> DIRECTION 1:
What does the selected passage say from "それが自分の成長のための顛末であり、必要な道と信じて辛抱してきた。" through "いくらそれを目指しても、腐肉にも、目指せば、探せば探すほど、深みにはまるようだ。"? Give the exact wording.
> DIRECTION 2:
How does the selected passage go on? Write the next part.

── SELECTED PASSAGE ──

無題。

現役の頃、私は自分の人生に負けなどあり得ないと、そう本気で思って生きていた。

しかし当然人生はそんな甘いものじゃなかった。

解ってから、サラリーマンとしての時間、本当に自分との戦いだった。

のぼせ上がっていた自分の鼻を、へし折られる毎日だったからだ。

それが自分の成長のための顛末であり、必要な道と信じて辛抱してきた。

仕事を一生懸命やって、評価も勝ち取って、部下を愛し、真摯に生きてきたつもりだ。




しかし、古巣に少しだけ戻ると、そこは底なしの沼のように恐ろしい場所だった。
まさかと思いつつ、それでも使命を感じ努めたが、やっぱり人間の世界はそんなに甘くない。
美徳のある生き方など、現実に世界には存在しない。

いくらそれを目指しても、腐肉にも、目指せば、探せば探すほど、深みにはまるようだ。

みんな損得で生きている。

───
── INFORMATION SHOWN ──

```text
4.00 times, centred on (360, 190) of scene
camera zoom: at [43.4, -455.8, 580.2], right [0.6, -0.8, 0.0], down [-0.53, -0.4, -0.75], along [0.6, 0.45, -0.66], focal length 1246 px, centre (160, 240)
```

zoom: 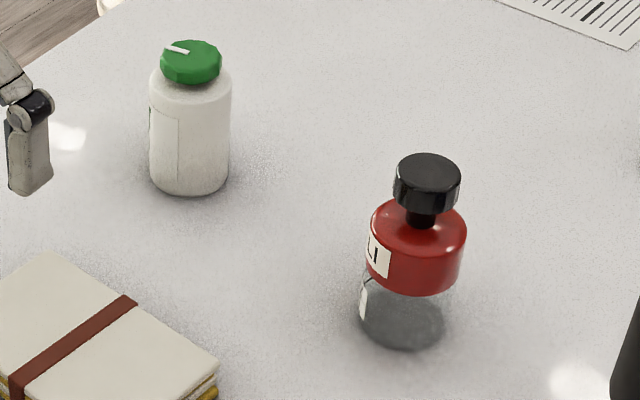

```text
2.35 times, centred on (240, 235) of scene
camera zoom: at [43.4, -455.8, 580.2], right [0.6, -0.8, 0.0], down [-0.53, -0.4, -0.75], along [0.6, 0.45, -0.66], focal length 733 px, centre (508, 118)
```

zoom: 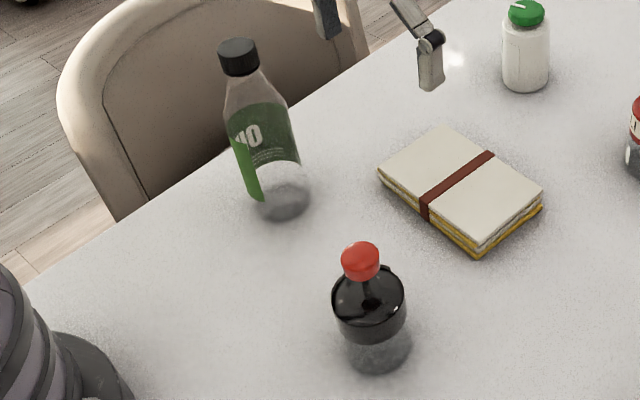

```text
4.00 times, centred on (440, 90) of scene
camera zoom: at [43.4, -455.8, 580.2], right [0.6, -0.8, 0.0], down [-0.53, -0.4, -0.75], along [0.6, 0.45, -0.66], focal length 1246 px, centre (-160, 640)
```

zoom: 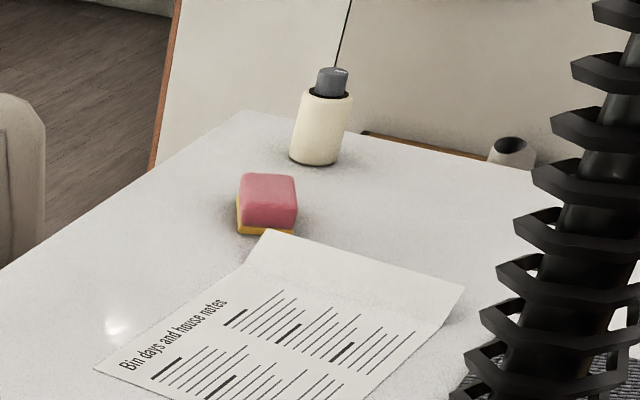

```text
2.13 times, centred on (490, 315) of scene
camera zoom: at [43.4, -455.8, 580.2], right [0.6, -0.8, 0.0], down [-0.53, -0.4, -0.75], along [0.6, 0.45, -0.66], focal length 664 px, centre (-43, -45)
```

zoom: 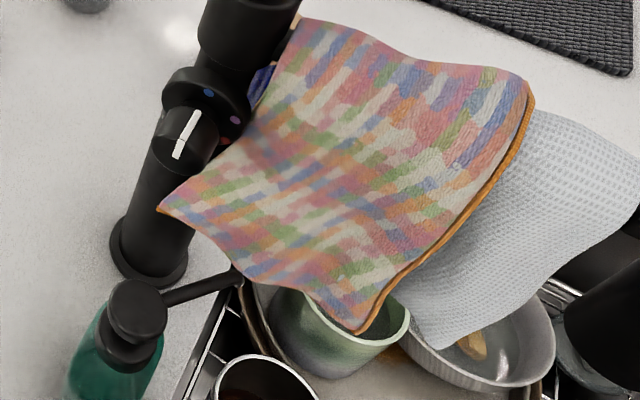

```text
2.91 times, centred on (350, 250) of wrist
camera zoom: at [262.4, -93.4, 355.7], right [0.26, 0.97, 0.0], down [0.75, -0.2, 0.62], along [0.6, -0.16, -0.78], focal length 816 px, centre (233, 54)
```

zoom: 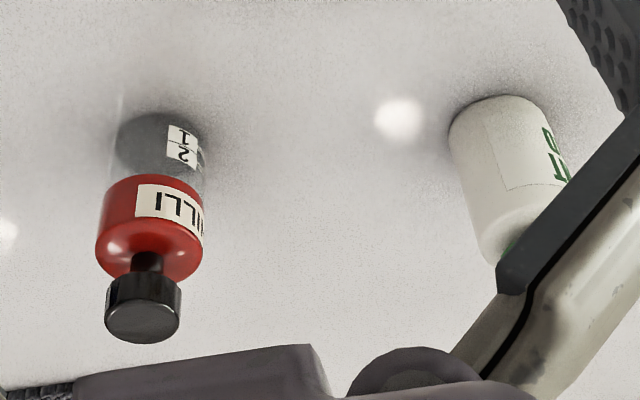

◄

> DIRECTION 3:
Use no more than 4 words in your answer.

───

> EXERCISE RESULT 1:
それが自分の成長のための顛末であり、必要な道と信じて辛抱してきた。

仕事を一生懸命やって、評価も勝ち取って、部下を愛し、真摯に生きてきたつもりだ。




しかし、古巣に少しだけ戻ると、そこは底なしの沼のように恐ろしい場所だった。
まさかと思いつつ、それでも使命を感じ努めたが、やっぱり人間の世界はそんなに甘くない。
美徳のある生き方など、現実に世界には存在しない。

いくらそれを目指しても、腐肉にも、目指せば、探せば探すほど、深みにはまるようだ。

> EXERCISE RESULT 2:
自分にもそんなところがあるのかもしれないが、どうしても言いたいことがある。

どうしてお前らはお互いを思いやれないのだ。

どうして戦おうとするのだ。

何のために自己の正当性ばかり主張する。

一時の心の快楽のために人を落とし入れ、お前らは快感か。


俺は間違えていなかった。この今がやはり自分の生きるべき道だったのだと、神と師に感謝したい。
離れるべくして離れたのだ。
自分には居られなかった場所だった。





ただ。
どうしても拭えないのは、そこに集う昔の仲間との再開である。
これがきっと奇跡のように楽しく思えるわずかな時間となるだろう。


そこに輝く一人の太陽に感謝したい。
彼の輝きは金色に美しく、何年経っても私の眼に焼き付いている。
あの人の金色と、あっちのあの人の透明感が、今、私を取り巻く華によってまた、再開の機会を与えてくれている。





この世を知ることは辛いことだ。

しかしだからこそ輝きもある。



45歳になってもまだ、私は傷を負い、そして立ち上がる。
家族がいるから立ち上がれる。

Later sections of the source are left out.